- Your task: Find the lines with "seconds" in them and copy them out.

- Data block:
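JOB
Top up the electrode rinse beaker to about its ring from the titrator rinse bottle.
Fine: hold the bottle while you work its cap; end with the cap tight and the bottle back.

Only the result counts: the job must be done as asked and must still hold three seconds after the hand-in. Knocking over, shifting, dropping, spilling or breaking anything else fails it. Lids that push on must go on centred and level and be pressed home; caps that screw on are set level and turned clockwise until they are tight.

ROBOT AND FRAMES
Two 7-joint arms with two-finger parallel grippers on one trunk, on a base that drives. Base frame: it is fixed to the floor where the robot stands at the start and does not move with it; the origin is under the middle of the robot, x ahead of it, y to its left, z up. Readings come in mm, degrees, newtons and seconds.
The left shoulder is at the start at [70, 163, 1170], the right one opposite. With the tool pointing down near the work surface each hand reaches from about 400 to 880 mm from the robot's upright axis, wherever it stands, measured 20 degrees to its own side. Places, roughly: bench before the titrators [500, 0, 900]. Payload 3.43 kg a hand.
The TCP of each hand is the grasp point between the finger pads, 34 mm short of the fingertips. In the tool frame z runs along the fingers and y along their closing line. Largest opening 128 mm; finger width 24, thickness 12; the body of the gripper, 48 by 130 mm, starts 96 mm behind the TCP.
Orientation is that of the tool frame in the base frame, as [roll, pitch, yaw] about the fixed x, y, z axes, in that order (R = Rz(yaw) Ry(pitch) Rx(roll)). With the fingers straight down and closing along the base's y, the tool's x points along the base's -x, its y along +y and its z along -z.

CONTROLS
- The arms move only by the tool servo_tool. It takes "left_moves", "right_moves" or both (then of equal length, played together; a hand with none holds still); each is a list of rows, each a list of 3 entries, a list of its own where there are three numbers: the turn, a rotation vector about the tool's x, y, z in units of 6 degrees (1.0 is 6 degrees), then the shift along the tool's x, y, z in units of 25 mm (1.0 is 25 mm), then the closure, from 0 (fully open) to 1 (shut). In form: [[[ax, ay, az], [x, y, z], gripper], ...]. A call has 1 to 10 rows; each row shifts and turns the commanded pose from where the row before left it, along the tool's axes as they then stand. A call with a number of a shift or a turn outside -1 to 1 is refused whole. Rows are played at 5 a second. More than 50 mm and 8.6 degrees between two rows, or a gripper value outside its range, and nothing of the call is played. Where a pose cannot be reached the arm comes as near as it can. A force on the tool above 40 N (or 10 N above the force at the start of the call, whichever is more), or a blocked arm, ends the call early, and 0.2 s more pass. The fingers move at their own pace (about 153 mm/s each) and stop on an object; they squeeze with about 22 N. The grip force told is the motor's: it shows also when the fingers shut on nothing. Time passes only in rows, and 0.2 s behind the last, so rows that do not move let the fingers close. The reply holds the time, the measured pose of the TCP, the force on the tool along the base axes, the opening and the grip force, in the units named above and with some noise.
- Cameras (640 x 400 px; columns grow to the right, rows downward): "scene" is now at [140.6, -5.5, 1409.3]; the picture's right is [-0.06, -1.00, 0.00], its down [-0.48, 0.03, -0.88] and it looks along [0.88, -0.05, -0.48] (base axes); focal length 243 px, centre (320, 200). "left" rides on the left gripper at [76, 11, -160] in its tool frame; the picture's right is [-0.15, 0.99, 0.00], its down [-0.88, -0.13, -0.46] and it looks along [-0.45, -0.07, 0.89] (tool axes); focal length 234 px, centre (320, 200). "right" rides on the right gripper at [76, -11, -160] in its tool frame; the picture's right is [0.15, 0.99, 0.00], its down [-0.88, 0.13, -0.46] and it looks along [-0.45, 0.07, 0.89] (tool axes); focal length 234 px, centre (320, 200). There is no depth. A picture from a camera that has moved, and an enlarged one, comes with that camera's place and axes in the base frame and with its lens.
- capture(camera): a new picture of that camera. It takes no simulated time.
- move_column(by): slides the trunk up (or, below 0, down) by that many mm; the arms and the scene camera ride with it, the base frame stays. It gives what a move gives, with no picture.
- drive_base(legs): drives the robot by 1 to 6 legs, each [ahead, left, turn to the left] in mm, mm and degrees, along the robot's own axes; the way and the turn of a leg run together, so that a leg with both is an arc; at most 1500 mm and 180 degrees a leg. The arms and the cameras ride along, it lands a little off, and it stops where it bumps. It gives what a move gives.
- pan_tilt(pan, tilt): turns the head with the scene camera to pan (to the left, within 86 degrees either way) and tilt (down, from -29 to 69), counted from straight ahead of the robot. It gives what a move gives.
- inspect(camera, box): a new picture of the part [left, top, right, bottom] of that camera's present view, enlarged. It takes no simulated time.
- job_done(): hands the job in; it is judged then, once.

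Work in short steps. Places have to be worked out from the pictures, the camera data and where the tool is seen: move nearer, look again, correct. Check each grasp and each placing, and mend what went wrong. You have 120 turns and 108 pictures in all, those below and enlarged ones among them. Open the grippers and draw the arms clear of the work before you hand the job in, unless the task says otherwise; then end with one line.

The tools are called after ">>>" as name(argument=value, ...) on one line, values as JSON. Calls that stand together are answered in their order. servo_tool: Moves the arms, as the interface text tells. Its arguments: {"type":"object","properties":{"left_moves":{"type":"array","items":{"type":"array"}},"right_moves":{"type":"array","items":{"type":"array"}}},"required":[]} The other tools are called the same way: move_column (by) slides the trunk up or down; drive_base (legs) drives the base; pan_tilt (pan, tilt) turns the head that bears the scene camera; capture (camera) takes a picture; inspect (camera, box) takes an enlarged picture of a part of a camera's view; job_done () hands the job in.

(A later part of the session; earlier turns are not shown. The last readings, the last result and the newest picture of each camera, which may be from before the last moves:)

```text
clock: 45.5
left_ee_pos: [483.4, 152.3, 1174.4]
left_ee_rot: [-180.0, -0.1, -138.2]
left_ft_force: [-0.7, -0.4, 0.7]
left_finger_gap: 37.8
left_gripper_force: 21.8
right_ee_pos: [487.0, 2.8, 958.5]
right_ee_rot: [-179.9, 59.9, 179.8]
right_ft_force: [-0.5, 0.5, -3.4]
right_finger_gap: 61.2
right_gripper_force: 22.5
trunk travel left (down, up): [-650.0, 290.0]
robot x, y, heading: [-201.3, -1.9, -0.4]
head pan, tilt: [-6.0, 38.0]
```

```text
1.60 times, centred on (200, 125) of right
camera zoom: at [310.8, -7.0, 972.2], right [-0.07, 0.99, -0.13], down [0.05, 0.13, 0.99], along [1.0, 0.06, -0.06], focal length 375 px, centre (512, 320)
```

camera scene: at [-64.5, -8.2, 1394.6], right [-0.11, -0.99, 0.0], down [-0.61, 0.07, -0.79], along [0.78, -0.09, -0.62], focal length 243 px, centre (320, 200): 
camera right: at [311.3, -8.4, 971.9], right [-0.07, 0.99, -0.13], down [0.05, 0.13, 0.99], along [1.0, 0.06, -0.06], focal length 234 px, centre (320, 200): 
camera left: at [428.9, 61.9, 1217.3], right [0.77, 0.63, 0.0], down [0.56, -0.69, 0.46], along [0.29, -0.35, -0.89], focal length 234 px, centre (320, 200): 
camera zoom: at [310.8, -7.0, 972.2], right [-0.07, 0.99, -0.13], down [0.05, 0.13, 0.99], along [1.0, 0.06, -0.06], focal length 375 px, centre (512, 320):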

- Problem solution:
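Only the result counts: the job must be done as asked and must still hold three seconds after the hand-in. Knocking over, shifting, dropping, spilling or breaking anything else fails it. Lids that push on must go on centred and level and be pressed home; caps that screw on are set level and turned clockwise until they are tight.
Two 7-joint arms with two-finger parallel grippers on one trunk, on a base that drives. Base frame: it is fixed to the floor where the robot stands at the start and does not move with it; the origin is under the middle of the robot, x ahead of it, y to its left, z up. Readings come in mm, degrees, newtons and seconds.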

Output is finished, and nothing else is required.